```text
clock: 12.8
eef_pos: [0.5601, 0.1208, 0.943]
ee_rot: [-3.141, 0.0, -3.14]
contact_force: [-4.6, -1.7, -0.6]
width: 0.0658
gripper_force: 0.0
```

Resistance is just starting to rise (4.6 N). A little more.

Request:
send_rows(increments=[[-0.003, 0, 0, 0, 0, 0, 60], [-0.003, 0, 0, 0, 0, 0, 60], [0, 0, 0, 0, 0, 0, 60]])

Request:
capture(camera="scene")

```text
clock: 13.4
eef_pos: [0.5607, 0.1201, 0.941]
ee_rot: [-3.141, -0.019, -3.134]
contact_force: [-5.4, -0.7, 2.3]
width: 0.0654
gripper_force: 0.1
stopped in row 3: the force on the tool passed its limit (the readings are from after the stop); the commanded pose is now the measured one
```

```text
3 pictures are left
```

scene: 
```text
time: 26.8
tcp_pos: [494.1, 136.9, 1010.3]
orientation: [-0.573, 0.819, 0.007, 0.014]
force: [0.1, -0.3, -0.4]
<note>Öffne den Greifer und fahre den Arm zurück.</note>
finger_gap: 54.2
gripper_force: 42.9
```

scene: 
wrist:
* * * * *
**What you should do**
The listing above should be transcribed in full, exactly as written.

**Solution to this task**
```text
clock: 12.8
eef_pos: [0.5601, 0.1208, 0.943]
ee_rot: [-3.141, 0.0, -3.14]
contact_force: [-4.6, -1.7, -0.6]
width: 0.0658
gripper_force: 0.0
```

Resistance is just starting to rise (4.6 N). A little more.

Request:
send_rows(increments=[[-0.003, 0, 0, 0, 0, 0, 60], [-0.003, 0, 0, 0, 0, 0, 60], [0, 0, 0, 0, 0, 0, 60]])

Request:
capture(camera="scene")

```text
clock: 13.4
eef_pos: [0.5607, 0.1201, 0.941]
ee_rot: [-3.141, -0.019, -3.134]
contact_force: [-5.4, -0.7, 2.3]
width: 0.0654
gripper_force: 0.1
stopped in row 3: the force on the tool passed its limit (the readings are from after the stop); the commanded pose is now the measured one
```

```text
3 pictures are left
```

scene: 
```text
time: 26.8
tcp_pos: [494.1, 136.9, 1010.3]
orientation: [-0.573, 0.819, 0.007, 0.014]
force: [0.1, -0.3, -0.4]
<note>Öffne den Greifer und fahre den Arm zurück.</note>
finger_gap: 54.2
gripper_force: 42.9
```

scene: 
wrist:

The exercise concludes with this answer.